Contrary to corporate income tax where taxpayers often benefit from double tax treaties signed between two contracting states with the aim to reduce the risk of double tax, there are no such tax treaties for VAT/GST. It is good tax policy for VAT/GST to be neutral in international trade but this needs to be achieved through the local VAT/GST legislation. Differences in the various VAT/GST systems however, expose businesses to risks such as double taxation or penalties, interest and additional taxes in the event of not paying the VAT/GST correctly. The risk of not being compliant with VAT/GST legislation in a particular country is increased due to inconsistencies and complexities in the application of the particular country’s legislation.
This results in common issues which businesses experience across Africa, often with no clear answers or conflicting views. These include the extent of the activity which will trigger a VAT registration liability; the extent to which exported services are subject to the zero rate, when imported services will be subject to VAT and if VAT may be claimed as a refund or merely reflected as a credit to be offset against other taxes payable. In addition, non-residents may appoint a tax representative agent in some countries yet whether that agent is entitled to claim tax credits or tax refunds is contentious.
There are similarities in VAT systems in African countries, for example educational services as well as health and medical services, which are generally exempt from VAT. However South Africa and Ghana are exceptions as far as private health and medical services are concerned. International transport services would generally be either exempt or subject to VAT at the zero rate. Again, there are differences in interpretation of the VAT legislation in many countries, specifically which portion of the transportation supply chain would fall within the exempt category and which portion would be taxed at the zero or standard rate.
In Kenya there is currently ambiguity on whether VAT should be charged on membership/entrance fees, subscription fees and other charges to members. South Africa has always been clear in that VAT at 14 percent should be accounted for relating to sports, social and recreational activities. The claiming of input tax on such membership fees and entertainment is generally expressly denied across Africa.
Different rules also apply in respect of the rate applicable to services rendered to non-residents. South Africa and Namibia take the view that services rendered to non-residents may, under certain circumstances, be subject to the zero rate. Madagascar and Ivory Coast on the other hand provide that, because the services are rendered locally, the service would also be subject to the standard rate. There is some uncertainty in Mauritius as to whether such a service would be zero rated or not, with the legislation providing for the zero rate to apply, while a court decision states the contrary. The Mozambican VAT Code provides that most services will be subject to VAT as the services are provided by a resident in Mozambique. Only certain services provided to non-residents will not be subject to VAT, such as consultancy, advertising and telecommunication services.

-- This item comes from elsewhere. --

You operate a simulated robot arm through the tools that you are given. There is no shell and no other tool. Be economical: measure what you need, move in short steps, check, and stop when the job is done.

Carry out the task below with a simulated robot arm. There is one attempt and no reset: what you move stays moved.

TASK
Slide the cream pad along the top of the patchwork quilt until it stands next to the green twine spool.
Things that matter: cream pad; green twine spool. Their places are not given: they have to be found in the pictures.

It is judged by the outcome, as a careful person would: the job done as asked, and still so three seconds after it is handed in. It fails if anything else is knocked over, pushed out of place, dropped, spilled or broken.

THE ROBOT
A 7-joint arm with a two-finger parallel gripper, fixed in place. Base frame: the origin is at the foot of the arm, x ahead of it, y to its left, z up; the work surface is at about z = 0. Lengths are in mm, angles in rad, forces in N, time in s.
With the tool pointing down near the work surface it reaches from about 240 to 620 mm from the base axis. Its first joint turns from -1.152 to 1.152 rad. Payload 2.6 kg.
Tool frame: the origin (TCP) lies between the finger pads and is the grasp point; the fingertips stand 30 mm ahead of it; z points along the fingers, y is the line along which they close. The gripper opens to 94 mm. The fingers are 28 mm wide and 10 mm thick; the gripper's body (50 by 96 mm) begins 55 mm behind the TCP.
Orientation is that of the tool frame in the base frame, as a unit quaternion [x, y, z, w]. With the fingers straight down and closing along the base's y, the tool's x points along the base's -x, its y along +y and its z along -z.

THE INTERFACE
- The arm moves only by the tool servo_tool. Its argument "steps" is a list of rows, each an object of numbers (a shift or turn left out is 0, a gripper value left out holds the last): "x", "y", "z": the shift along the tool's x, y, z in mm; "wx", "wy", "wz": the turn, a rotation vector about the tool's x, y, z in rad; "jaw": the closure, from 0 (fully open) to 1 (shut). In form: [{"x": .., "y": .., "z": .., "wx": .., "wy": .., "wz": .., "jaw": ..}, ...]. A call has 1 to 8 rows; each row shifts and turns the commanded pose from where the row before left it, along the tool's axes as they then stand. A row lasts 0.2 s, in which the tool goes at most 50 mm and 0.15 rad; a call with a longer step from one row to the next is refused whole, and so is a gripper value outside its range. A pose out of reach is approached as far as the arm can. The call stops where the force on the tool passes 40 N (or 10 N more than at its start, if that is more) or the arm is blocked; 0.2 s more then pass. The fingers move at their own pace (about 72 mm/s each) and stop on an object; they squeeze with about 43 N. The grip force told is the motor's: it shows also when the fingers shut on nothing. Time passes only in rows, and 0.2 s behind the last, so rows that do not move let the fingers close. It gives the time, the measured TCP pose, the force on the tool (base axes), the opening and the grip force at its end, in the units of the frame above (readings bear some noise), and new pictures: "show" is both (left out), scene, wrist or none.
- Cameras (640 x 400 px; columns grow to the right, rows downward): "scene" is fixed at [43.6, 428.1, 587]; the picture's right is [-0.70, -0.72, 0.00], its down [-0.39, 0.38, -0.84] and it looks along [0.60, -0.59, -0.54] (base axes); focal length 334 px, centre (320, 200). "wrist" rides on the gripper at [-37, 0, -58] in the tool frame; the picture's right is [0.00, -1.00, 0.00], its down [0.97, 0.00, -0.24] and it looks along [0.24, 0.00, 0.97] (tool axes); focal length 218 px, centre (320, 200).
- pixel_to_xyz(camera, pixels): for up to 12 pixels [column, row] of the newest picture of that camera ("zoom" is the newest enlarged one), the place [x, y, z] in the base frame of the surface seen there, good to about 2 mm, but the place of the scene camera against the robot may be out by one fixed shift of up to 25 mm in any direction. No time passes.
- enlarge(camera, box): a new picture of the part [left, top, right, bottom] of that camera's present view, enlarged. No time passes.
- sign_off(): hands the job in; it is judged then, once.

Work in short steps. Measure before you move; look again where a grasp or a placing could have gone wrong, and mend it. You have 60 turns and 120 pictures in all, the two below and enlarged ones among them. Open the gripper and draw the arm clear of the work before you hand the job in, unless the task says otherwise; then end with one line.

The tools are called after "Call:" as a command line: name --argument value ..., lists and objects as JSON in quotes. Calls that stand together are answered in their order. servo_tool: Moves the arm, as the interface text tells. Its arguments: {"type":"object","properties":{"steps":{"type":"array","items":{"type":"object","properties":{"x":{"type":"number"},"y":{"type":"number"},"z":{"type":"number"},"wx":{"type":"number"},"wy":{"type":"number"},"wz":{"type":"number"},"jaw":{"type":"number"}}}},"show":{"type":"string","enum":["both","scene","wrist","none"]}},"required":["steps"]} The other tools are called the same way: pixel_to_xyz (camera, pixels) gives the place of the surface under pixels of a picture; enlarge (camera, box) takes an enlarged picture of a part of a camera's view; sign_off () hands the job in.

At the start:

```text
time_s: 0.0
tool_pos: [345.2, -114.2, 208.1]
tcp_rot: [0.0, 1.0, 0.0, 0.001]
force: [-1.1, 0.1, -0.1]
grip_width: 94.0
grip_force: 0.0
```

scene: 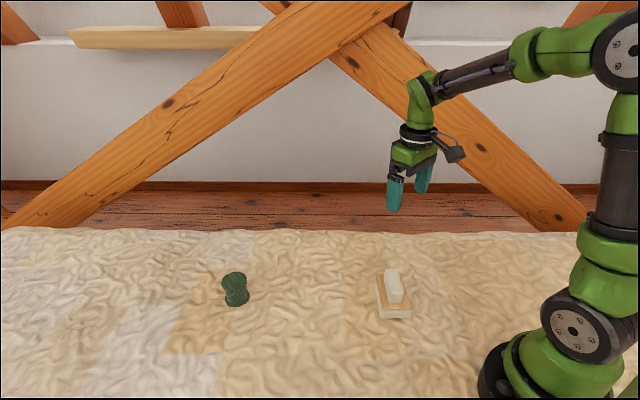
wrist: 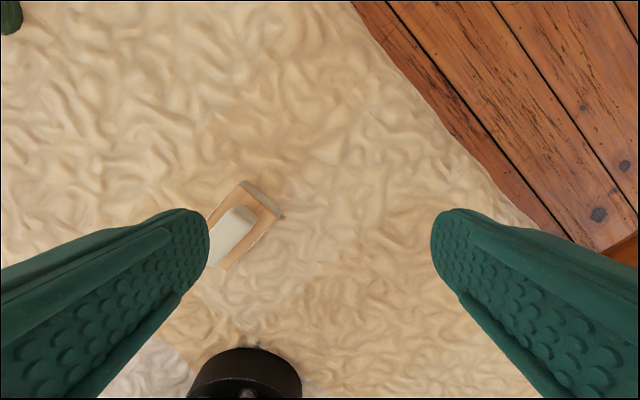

In 2014, South Africa introduced provisions requiring foreign businesses providing defined electronic services to South African consumers to register as VAT vendors. It has now been proposed that the regulations be updated to broaden the scope of electronic services. Uganda has similar provisions, while Ghana has a provision that allows for such services to be supplied through an agent.
VAT rates also vary across Africa, with Djibouti applying a rate of 10 percent, Botswana 12 percent and South Africa, Swaziland and Lesotho 14 percent. Ethiopia, Gambia and Namibia have a VAT rate of 15 percent, whereas countries like Benin, Cameroon, CAR and Guinea Conakry have much higher rates of between 18 and 20 percent.
Navigating the VAT landscape in Africa remains a challenge but there is a drive towards harmonising legislation and aligning it with global best practice. The Organisation for Economic Co-operation and Development (OECD) is leading the debate in the International VAT/GST Guidelines and many African countries are considering the impact of the Guidelines. The conversation has only just begun and understanding the tax environment and ‘getting it right’ remains a priority for businesses until there is better alignment across the continent and more consistency in applying the legislation.